Copy every line of the material below word for word.

•••••

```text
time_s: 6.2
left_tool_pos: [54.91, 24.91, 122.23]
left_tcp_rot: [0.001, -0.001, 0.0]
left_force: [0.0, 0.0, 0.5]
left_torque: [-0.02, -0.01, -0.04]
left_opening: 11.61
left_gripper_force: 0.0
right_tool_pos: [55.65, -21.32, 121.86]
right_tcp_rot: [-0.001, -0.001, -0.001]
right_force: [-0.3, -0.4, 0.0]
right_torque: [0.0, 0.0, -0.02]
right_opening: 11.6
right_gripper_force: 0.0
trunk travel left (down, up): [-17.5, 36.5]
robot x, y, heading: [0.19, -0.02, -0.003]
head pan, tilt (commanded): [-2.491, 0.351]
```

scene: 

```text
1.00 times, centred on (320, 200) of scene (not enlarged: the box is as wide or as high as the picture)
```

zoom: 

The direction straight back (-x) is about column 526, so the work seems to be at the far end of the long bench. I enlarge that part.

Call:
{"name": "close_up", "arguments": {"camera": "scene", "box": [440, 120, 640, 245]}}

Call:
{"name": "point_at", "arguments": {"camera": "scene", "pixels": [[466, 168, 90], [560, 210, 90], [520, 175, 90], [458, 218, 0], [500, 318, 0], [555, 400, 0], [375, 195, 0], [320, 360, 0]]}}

•••••

## Exercise result
```text
time_s: 6.2
left_tool_pos: [54.91, 24.91, 122.23]
left_tcp_rot: [0.001, -0.001, 0.0]
left_force: [0.0, 0.0, 0.5]
left_torque: [-0.02, -0.01, -0.04]
left_opening: 11.61
left_gripper_force: 0.0
right_tool_pos: [55.65, -21.32, 121.86]
right_tcp_rot: [-0.001, -0.001, -0.001]
right_force: [-0.3, -0.4, 0.0]
right_torque: [0.0, 0.0, -0.02]
right_opening: 11.6
right_gripper_force: 0.0
trunk travel left (down, up): [-17.5, 36.5]
robot x, y, heading: [0.19, -0.02, -0.003]
head pan, tilt (commanded): [-2.491, 0.351]
```

scene: 

```text
1.00 times, centred on (320, 200) of scene (not enlarged: the box is as wide or as high as the picture)
```

zoom: 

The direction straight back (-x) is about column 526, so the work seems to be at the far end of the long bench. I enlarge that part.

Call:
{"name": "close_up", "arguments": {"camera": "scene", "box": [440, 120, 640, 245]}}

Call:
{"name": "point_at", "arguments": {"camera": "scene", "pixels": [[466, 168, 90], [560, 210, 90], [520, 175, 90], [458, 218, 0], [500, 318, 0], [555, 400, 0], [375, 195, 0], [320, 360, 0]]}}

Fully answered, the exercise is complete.